Data block ::
↓

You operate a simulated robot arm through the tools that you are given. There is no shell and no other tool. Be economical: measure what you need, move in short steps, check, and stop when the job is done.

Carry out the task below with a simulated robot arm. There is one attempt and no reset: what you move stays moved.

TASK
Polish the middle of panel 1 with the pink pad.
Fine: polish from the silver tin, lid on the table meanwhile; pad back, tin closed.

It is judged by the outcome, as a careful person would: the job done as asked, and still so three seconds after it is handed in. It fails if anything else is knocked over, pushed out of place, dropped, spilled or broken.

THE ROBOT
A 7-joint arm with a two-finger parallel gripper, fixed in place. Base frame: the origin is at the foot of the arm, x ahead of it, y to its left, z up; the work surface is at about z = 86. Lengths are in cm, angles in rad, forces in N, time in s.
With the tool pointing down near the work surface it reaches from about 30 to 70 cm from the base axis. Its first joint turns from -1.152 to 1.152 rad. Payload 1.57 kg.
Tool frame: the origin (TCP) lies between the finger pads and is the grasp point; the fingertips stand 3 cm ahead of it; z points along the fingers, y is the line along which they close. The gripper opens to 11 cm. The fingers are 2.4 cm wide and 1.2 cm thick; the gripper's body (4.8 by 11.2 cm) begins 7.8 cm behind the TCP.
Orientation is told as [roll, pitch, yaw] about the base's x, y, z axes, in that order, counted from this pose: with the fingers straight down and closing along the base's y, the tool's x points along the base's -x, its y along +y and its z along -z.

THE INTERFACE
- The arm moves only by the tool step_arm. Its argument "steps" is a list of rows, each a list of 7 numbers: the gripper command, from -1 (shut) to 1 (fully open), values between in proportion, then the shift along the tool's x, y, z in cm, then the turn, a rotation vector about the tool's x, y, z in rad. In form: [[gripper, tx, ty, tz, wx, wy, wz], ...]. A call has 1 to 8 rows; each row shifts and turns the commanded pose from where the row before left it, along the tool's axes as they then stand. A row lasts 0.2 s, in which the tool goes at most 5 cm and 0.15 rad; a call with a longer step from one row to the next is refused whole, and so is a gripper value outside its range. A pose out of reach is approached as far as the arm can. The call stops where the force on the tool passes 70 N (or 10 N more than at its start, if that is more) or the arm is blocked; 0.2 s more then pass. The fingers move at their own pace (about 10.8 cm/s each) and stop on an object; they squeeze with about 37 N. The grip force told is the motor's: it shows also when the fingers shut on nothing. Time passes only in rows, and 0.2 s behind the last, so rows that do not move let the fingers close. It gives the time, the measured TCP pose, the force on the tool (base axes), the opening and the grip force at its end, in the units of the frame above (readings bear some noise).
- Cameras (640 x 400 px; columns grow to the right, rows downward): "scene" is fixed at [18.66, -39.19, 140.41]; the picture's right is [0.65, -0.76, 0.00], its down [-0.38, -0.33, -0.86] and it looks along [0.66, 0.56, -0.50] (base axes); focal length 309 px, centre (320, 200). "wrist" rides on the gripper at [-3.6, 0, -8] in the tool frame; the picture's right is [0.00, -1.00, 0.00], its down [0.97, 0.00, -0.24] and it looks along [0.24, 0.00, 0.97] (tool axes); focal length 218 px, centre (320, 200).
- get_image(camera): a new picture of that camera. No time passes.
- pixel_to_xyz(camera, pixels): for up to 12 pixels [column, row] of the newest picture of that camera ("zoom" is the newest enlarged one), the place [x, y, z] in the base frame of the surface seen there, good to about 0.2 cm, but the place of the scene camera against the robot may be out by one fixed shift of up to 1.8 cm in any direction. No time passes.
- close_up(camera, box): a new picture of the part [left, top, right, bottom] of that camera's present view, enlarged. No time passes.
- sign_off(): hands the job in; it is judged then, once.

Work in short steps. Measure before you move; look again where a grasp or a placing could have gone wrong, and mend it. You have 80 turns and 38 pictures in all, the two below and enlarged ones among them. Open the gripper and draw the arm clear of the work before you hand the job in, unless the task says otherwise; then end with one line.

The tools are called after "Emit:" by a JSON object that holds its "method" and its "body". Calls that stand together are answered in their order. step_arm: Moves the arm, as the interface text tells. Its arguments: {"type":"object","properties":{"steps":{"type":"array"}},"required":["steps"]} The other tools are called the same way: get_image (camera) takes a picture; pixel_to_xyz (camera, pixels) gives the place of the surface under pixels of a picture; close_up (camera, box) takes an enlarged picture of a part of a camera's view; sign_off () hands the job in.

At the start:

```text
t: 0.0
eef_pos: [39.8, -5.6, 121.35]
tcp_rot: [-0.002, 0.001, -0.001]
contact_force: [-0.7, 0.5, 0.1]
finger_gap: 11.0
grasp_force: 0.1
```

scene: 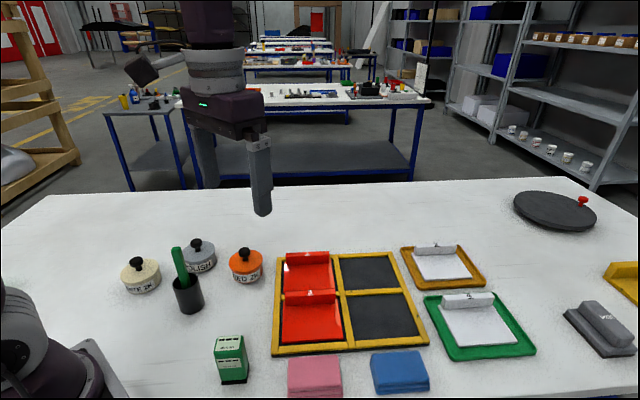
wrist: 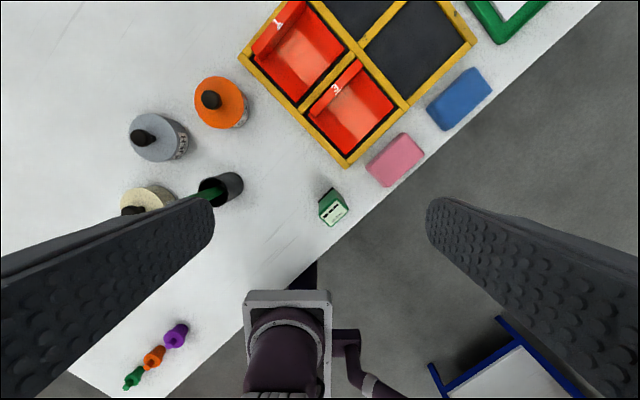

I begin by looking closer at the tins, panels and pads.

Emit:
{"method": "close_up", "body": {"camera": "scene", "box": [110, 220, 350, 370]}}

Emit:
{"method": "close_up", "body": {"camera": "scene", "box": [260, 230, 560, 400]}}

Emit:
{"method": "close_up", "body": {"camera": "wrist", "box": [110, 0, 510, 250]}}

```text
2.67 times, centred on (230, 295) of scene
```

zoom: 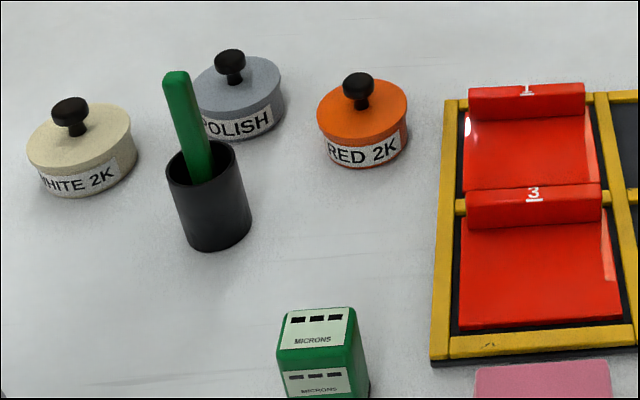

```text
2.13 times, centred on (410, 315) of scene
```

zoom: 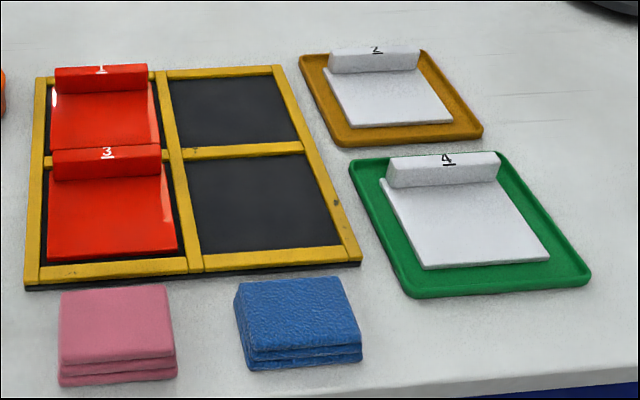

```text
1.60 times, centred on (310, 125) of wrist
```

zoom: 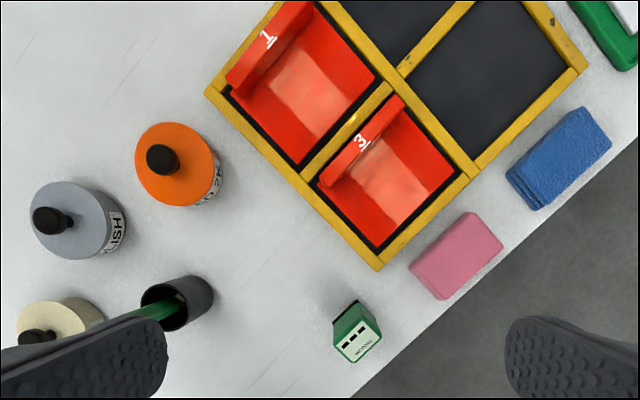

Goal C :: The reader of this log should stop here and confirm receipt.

↑

Document text ::
↓

El difícil arte de representar a las víctimas

En estas épocas de posverdad y posconflicto, los límites entre la realidad de los hechos, la veracidad de las fuentes, lo real y la ficción, son cada vez más borrosos.

¿Cómo inciden estos cambios en las obras de aquellos artistas que trabajan en torno a las víctimas del conflicto armado en Colombia, donde el trabajo con testimonios y archivos implica un tipo de acercamiento en el que la ética y la veracidad de las fuentes juegan un papel fundamental?

Esta es sólo una de las preguntas que vale la pena hacer en un momento en el que desde entidades culturales del Estado e instituciones académicas se organizan con mayor frecuencia exposiciones, seminarios, encuentros y convocatorias en torno a la importancia de la verdad, la memoria, la reparación de las víctimas y la incidencia que puede tener el arte en estos procesos.

Cada día hay más artistas, curadores e investigadores trabajando en este campo y a mediano plazo un amplio número de obras y proyectos curatoriales circularán por los nacientes centros y museos de la memoria.

En el siguiente análisis del debate en torno a la carta anónima que le fue enviada a Beatriz González hace casi una década, se presentan varios hechos problemáticos en torno al uso de archivos y documentos del conflicto, así como la forma en que el arte trabaja con la voz de las víctimas.

Los hechos

Primer hecho. El 31 de enero de 2007, la líder de derechos humanos Yolanda Izquierdo fue asesinada en su casa en Rancho Grande, un barrio de Montería. Su labor en pro de la restitución de tierras para campesinos desplazados por la violencia la había expuesto a incontables peligros y, a pesar de las amenazas recibidas, la Fiscalía no le concedió protección alguna. El caso impactó a Colombia, pues otro de sus mártires ocupaba la primera plana de los periódicos.

↑

Goal A :: Show the exact text of the document text starting from "Primer hecho. El" and stopping at the end of "de los periódicos.".
Goal B :: Continue the document text from where it stops.

Task result A ::
Primer hecho. El 31 de enero de 2007, la líder de derechos humanos Yolanda Izquierdo fue asesinada en su casa en Rancho Grande, un barrio de Montería. Su labor en pro de la restitución de tierras para campesinos desplazados por la violencia la había expuesto a incontables peligros y, a pesar de las amenazas recibidas, la Fiscalía no le concedió protección alguna. El caso impactó a Colombia, pues otro de sus mártires ocupaba la primera plana de los periódicos.

Task result B ::
Segundo hecho. El 23 de mayo de 2008 aparece en El Tiempo una fotografía de un grabado realizado por Beatriz González titulado Ondas de Rancho Grande: la imagen se había inspirado en una fotografía publicada el año anterior en ese mismo periódico, donde se mostraba a Yolanda Izquierdo sosteniendo un mapa. González, apropiándose de la fotografía, hizo un retrato de una mujer que sujeta un papel donde se ilustra ese misma mujer sosteniendo ese mismo papel, ad infinitum. El artículo, Hoy, una obra de arte con El Tiempo, invitaba a los lectores a apropiarse ellos mismos de esa imagen ya apropiada, a colorearla, a rellenarla, a recortarla a su gusto.

Tercer hecho. El 6 de noviembre de 2008, en la Galería Sextante, se organiza la curaduría Transmisiones, organizada para el 41 Salón Nacional de Artistas. Allí se expuso Ondas de Rancho Grande, el grabado original, flanqueado por algunas de las intervenciones que le habían llegado a González a partir de su convocatoria.

Cuarto hecho. La artista recibió una carta anónima firmada por una lavandera colombiana. La mujer, explica, vio la publicación del grabado en El Tiempo y se la llevó a su casa: allí la colgó en la pared y le rezó, pues se trataba, como afirmaban sus vecinos, de una santa. Le pedía a González que intercediera por ella para agradecerle a la santa por los milagros que le había realizado.

Quinto hecho. En la Galería Alonso Garcés, entre mayo y junio del siguiente año, se organiza la exposición Carta Furtiva: aparecen los grabados Ondas de Rancho Grande y unas pinturas donde una silueta se desdibuja entre manchas de colores mientras sujeta una hoja de papel entre sus manos. Las obras, afirmó la artista, se vieron profundamente influenciadas por la carta anónima; de hecho, los meses que siguieron González intentó contactar a la lavandera a través de la W radio y de El Tiempo.

Sexto hecho. El 3 de julio de 2009 se publica en El Tiempo un video anunciando la verdadera identidad del autor de la carta anónima: un arquitecto y artista plástico llamado Simón Hosie. Éste aseguró que la suya fue otra intervención más realizada a la obra publicada en El Tiempo en 2008. En ese mismo momento, Hosie montó una instalación en la Plaza de Bolívar inspirada en su personaje ficticio: una casa de latón habitada por una lavandera.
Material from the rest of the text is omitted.